In high school, our homerooms were assigned alphabetically. Having the last name Woodward, I was in the last group, and the only room available was the wood shop. Boy, did we luck out! We had the smallest homeroom (and the wonderful scent of wood), full of W’s, Y’s, Z’s, and a few stragglers who must have been new to the school. One of the boys, “Z”, was the shyest boy, but he was cute and something attracted me. For some reason I don’t remember, I was pretty sure he sorta liked me, too, but, as I said, he was shy. One time, perhaps from a basketball game, or dance (would he have even gone to a dance?), he walked me home, and we stood for a long time on the sidewalk in front of my house. Who knows what those two 15-16 year olds talked about? School? Dreams? Future? I saw him briefly at the 25th reunion, and he called me after that. But only once, and I didn’t see him again. A month or so ago, one of the reunion organizers emailed me and said that “Z” had asked her if she knew how to contact me. She wrote me with his contact information and asked if she had my permission to give him mine. Yes! Of course, my answer was yes. “Z” and I have twice had fairly lengthy phone conversations, and I’ve enjoyed them both. We have led very different adult lives, he and I, and our world views are quite different. But I still look forward to seeing him in August. We never forgot about each other. We still care.

More to come.

June 3, 2009

Seven Words That Changed My Life

I was married to a man who, I’ve concluded, was probably the most insecure man I’ve ever known. I’ve told him that in recent years, but I doubt that he truly heard it. I was very young, early 20’s, when we met, was uneducated past high school (save three agonizing months at my local university), and about as down as one could be. He rescued me from myself, and gave me some tools with which I could deal with my demons. We married a few years later, despite my own misgivings. How I loved him! My heart took full control over my head and my better sense, and besides that I was afraid to be alone, on my own, with my two little boys.
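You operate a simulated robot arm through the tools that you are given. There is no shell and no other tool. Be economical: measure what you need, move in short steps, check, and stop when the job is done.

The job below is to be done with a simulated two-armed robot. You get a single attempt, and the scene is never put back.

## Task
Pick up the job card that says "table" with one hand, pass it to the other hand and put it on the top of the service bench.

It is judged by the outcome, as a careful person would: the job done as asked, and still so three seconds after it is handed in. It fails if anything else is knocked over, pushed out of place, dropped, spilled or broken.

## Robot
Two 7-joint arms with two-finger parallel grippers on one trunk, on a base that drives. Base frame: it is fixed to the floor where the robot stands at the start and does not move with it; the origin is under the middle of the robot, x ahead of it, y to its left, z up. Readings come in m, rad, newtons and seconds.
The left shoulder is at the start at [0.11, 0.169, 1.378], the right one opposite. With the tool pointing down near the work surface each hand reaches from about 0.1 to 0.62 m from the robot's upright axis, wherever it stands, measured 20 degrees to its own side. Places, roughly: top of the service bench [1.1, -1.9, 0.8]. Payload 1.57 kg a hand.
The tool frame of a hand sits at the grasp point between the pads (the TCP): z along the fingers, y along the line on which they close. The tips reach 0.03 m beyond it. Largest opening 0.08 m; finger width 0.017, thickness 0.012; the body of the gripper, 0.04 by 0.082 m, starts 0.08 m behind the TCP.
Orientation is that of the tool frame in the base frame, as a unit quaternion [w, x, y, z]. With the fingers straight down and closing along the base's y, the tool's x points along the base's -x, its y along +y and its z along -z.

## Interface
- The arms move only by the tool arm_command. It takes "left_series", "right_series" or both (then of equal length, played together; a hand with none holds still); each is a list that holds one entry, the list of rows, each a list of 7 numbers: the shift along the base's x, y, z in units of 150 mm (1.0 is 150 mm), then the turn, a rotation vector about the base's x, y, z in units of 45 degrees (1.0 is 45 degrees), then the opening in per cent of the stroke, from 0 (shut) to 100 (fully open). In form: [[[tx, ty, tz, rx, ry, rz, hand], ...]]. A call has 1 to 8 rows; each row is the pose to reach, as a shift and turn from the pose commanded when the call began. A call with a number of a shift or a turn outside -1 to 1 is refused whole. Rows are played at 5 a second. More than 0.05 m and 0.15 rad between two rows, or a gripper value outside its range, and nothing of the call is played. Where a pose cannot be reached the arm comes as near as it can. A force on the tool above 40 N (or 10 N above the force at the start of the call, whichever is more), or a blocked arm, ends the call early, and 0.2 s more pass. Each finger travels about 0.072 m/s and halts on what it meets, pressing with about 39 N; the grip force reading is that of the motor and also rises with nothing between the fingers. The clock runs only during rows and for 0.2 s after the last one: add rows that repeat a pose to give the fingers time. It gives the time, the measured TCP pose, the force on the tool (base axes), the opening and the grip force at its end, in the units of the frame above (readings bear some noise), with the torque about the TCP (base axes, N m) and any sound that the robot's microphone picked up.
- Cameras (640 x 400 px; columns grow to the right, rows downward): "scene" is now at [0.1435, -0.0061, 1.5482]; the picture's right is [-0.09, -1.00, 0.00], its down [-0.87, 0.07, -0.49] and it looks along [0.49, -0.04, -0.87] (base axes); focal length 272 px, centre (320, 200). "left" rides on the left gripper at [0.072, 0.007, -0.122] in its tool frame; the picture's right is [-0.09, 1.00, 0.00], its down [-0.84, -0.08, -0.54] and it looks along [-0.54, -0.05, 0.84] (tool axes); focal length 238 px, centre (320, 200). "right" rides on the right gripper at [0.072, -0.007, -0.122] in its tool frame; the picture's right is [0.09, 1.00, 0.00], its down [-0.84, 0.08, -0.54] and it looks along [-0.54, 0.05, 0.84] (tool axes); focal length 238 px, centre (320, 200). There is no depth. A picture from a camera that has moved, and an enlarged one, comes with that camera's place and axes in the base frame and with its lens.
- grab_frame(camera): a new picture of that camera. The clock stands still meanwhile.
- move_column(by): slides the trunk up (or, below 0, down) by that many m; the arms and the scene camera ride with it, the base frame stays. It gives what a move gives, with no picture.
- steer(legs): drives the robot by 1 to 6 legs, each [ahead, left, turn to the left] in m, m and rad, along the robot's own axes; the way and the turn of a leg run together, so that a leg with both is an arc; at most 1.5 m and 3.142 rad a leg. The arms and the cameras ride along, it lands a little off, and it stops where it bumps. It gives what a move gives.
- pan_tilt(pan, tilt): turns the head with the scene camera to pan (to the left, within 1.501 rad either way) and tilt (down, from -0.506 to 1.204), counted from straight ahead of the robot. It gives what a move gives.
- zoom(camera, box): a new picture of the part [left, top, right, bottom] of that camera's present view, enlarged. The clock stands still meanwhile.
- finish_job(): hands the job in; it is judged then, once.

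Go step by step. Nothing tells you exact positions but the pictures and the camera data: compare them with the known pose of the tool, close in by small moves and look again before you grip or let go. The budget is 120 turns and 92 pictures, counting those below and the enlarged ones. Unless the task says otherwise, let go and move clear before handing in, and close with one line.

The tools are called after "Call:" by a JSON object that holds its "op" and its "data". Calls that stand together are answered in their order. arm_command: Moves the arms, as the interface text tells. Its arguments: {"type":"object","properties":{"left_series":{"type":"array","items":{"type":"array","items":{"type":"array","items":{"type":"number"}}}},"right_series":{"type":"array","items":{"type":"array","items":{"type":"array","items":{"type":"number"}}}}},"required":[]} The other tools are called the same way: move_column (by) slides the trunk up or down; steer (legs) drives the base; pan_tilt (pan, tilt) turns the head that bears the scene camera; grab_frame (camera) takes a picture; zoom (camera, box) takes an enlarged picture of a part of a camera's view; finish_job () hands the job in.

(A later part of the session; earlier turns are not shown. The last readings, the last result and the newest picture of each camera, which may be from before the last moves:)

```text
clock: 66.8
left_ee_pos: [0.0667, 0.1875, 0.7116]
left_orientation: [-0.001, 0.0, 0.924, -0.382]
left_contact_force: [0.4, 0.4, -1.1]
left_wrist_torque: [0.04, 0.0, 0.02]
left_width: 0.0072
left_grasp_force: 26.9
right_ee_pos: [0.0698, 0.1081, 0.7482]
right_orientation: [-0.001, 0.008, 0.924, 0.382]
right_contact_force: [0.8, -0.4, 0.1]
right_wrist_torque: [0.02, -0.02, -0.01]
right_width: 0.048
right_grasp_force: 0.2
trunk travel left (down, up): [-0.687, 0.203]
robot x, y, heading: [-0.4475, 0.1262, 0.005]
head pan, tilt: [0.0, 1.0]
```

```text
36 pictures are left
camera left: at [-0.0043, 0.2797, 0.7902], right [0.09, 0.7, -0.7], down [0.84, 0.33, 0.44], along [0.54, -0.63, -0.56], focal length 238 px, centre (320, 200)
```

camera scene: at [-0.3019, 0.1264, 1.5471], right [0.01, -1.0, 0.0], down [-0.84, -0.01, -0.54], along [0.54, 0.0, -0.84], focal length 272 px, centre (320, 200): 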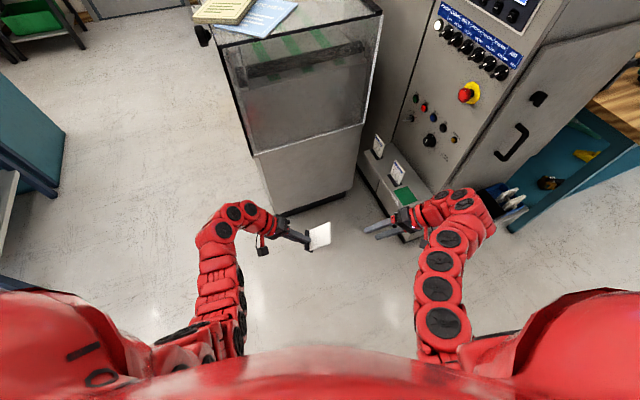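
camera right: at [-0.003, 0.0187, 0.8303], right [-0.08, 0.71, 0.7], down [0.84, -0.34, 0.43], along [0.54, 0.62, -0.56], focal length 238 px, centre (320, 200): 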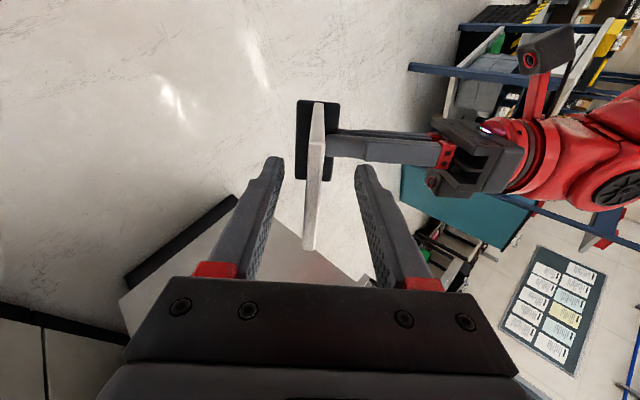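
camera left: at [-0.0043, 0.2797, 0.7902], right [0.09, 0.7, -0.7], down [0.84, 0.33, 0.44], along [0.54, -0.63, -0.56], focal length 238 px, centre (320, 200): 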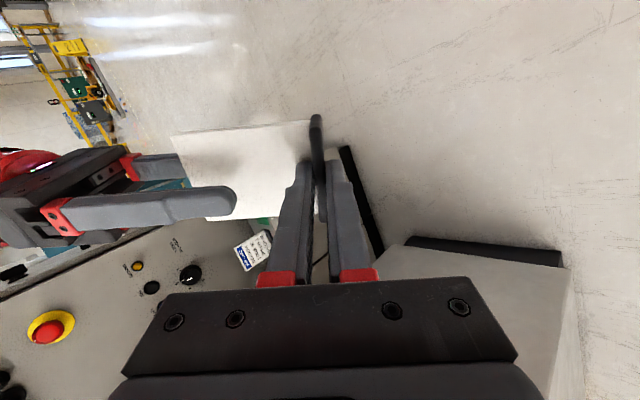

My husband used to tell me that my impressions of something—often his behavior—were “only my perception”. I heard that so many times, during infidelities, during times when I commented on his differential treatment of his children and my children. There were to be no “our” children, but I had agreed to that before we married, so I couldn’t push the issue. Over the months and years of psychological put-downs, referring to the way I looked at things to be “just my perception”, I began to doubt my judgment, felt inadequate, and wondered how he could love such a person who continued to have erroneous perceptions.

I started working for a friend of my husband who was conducting a research study and he needed some help with handling the data. I had no experience, so he (my new boss) suggested I take a class in Fortran. That was fun, let me tell you! NOT! Since I was taking one class in the morning, I decided to take another one on the alternate afternoons. Sociology 101 seemed like just the ticket, and it was reinforced by the fact that my husband knew the woman professor and liked her.

I remember that it was the first day of class, and when the students were coming into the class, the professor was writing in large letters across the entire width of the blackboard this sentence: Anything perceived is real in its consequence. ANYTHING PERCEIVED IS REAL IN ITS CONSEQUENCE. My heart beat harder, my breath quickened, and at that moment, I began to grow. Why had I never known this? Why didn’t I realize that on my own, without being told? But most of all—thank God I just learned this!

It took just a few years after that and some intensive sessions with a psychotherapist, but that sentence started me on a journey to selfhood, a sense of freedom and autonomy that I’d never had. Anything perceived is real in its consequence. Wow! OK, tell me that the fact that you’re staying out later and later and that a woman keeps calling you is just my perception and that she’s just a client. Yeah, my perception. Not only was the perception my own reality, it was reality. I learned to trust my gut, now that I disallowed the psychological abuse of “it’s only your perception”.

I went back to school full time after a bit, graduated Summa Cum Laude from SUNY Buffalo, and after our divorce, I received an M.A. from the same university.

I trust my perceptions. They are my reality, and what I perceive leads to what I do, how I behave, and whom I trust. Yeah, the consequences. Seven words, one short sentence, writ large on a blackboard and on my heart and soul. I am free.